**DATA SEGMENT**.
** Start **

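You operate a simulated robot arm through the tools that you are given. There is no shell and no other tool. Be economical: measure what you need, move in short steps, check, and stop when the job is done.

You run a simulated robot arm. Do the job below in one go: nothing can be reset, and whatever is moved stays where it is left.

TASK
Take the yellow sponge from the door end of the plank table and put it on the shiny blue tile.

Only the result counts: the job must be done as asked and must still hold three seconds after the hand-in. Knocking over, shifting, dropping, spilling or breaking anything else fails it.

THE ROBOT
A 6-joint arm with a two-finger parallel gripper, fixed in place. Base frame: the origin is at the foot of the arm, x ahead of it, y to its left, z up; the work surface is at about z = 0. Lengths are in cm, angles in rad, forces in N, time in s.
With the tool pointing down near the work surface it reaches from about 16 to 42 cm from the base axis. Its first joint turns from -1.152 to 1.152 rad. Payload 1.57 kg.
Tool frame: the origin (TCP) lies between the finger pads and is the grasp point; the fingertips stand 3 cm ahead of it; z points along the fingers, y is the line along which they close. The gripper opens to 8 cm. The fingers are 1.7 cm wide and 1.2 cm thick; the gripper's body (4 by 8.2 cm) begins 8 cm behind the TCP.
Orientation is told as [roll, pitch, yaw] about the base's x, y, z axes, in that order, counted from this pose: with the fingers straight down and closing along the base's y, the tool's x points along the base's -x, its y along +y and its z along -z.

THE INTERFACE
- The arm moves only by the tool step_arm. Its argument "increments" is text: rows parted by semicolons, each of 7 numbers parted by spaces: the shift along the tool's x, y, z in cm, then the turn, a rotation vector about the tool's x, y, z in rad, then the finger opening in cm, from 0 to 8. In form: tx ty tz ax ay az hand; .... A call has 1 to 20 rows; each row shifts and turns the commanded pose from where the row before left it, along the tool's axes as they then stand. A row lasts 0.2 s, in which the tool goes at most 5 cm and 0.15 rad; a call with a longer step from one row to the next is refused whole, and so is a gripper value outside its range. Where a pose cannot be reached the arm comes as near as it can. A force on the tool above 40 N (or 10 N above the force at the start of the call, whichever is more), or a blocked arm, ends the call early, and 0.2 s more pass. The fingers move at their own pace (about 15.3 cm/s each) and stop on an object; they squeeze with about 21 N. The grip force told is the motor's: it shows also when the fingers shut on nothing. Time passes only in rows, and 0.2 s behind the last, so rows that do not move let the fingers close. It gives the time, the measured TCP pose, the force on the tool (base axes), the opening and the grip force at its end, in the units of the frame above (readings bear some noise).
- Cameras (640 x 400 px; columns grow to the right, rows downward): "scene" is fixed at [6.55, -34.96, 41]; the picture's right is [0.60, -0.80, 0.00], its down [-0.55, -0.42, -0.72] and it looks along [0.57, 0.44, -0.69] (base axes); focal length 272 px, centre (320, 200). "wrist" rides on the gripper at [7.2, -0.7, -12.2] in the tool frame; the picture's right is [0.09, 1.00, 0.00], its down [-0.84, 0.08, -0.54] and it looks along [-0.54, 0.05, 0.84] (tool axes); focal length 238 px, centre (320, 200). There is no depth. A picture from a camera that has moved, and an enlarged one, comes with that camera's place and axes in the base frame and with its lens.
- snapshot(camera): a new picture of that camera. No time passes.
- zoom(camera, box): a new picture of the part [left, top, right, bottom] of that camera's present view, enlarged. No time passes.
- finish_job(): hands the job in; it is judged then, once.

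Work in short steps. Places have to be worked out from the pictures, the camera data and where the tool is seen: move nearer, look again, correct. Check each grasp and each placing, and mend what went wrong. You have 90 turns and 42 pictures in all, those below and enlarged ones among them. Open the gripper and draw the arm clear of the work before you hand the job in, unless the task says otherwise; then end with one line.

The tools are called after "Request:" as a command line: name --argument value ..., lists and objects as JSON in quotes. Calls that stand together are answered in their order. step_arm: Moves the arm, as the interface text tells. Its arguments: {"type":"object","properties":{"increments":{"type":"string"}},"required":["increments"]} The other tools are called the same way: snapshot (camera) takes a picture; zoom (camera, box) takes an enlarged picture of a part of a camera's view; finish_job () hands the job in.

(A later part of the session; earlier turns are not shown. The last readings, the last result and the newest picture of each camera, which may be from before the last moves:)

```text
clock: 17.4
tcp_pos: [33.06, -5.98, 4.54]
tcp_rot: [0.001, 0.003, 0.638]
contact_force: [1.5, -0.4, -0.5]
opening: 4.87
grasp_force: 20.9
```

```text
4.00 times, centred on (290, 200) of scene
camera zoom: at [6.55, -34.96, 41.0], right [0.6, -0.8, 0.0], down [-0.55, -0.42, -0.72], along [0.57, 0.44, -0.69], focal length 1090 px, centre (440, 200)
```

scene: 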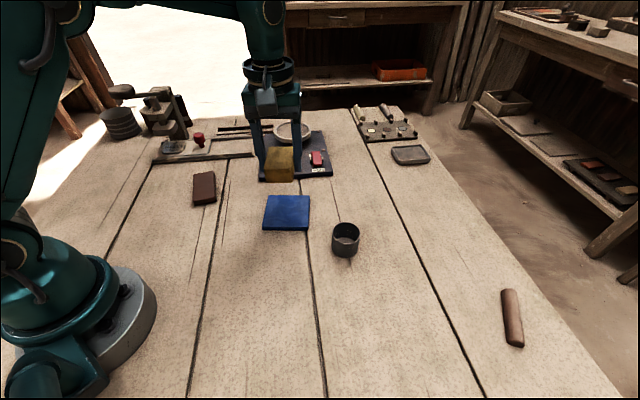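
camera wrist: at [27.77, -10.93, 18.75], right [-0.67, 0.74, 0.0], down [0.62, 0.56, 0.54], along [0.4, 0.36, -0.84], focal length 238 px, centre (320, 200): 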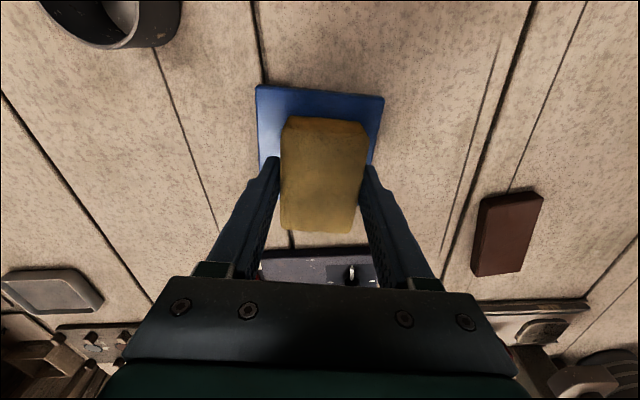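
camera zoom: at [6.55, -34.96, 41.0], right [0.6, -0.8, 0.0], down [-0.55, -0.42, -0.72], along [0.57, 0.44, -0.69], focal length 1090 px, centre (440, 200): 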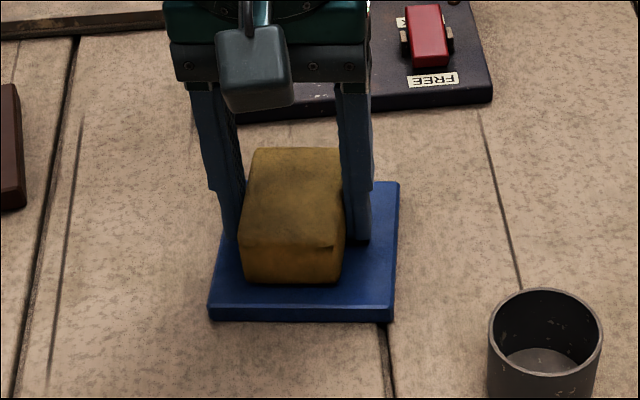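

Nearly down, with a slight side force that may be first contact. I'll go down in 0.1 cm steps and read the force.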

** End **

**READING PASSAGE**.
** Start **

And honestly, it’s not always easy to find exactly what cybersecurity compliance standards organizations need to adhere to—let alone what’s new each year.
SEC, FTC, FCC, NIST, HHS/OCR, FFA, FINRA, FERPA, CISA, PCI, and CMMC all have updates to their regulations that will affect organizations’ cyber efforts in 2025. Some changes were made official in 2024, and others are new in 2025.
To distill this information, we’ve compiled some cybersecurity compliance standards for the organizations we serve (or aim to)—and then gathered what’s new to pay attention to for 2025 to help you and your organization feel more prepared.
Table of Contents
The Securities and Exchange Commission (SEC)
The Securities and Exchange Commission (SEC) is a U.S. government agency responsible for enforcing federal securities (investments) laws, regulating the securities industry, and ensuring fair and efficient markets. Its mission is to protect investors, maintain fair, orderly, and efficient markets, and facilitate capital formation.
Who Needs to Comply with the SEC Regulations?
SEC regulations apply to:
- Public companies: Corporations that issue publicly traded securities.
- Broker-dealers: Firms that buy and sell securities on behalf of clients.
- Investment advisors: Professionals offering investment advice and management.
- Mutual funds and ETFs: Investment companies offering pooled investment products.
- Securities exchanges: Platforms where securities are traded.
What Cybersecurity Changes Have Been Made to the SEC Regulations for 2025?
In 2025, the SEC has introduced several key updates:
- Crypto Task Force:
- The SEC is forming a new task force to develop a comprehensive regulatory framework for crypto assets. This aims to clarify the application of existing securities laws to digital assets and establish practical disclosure frameworks.

** End **

**OBJECTIVE**.
Keep the reading passage going from its last sentence.

**IN RESPONSE**.
- Notice of Exempt Solicitations:
- There is updated guidance on Form PX14A6G filings, which requires shareholders owning over $5 million of a company’s securities to file solicitation materials with the SEC. The updates clarify permissible voluntary submissions and the requirements for cover pages and soliciting materials.
- Regulatory Freeze Pending Review:
- An executive order issued by President Trump on January 20, 2025, directed federal agencies (including the SEC) to pause all rulemaking activity for 60 days. This impacts ongoing and recently finalized regulations—including climate-related disclosure rules.
- Investment Company Names Rule:
- This is an extension of compliance dates for amendments to the Investment Company Act “Names Rule,” which addresses fund names likely to mislead investors about a fund’s investments and risks.
Additionally, Final Rule for SEC Regulations S-P was released in May of 2024. According to the SEC themselves, “larger entities will have 18 months after the date of publication in the Federal Register to comply with the amendments, and smaller entities will have 24 months after the date of publication in the Federal Register to comply.”
The requirements for this include:
- A formal incident response program
- Detect, respond to, and recover from unauthorized access relating to customer data.
- Procedures to assess the nature and scope of incident.
- Establishment, maintenance, and enforcement of written policies and procedures.
- Customer notification requirements
- Requires a covered institution to provide the notice as soon as practicable, but not later than 30 days.
- Must include details about the incident, the breached data, and how affected individuals can respond to the breach to protect themselves.
- Other S-P amendments
- Expanded information covered by the safeguards and disposal rules.
- Make and maintain written records documenting compliance with the safeguards and disposal rules.
These changes reflect the SEC’s evolving priorities and regulatory approach under new leadership and administration.
More Information on SEC Regulations
The SEC’s new cybersecurity disclosure rules decoded: what they mean for investors
Federal Trade Commission (FTC)

The Federal Trade Commission (FTC) is a U.S. government agency tasked with protecting consumers and ensuring a competitive marketplace. It enforces laws against deceptive advertising, unfair business practices, and violations of consumer privacy.
Who Needs to Comply with FTC Regulations?
FTC regulations apply to a wide range of entities, including:
- Businesses and advertisers (e.g. companies promoting products or services)
- Online service providers (e.g. websites and apps collecting user data)
- Retailers (e.g. companies selling goods and services)
- Telemarketers (e.g. businesses making sales calls)
- Data brokers (e.g. companies collecting and selling consumer information)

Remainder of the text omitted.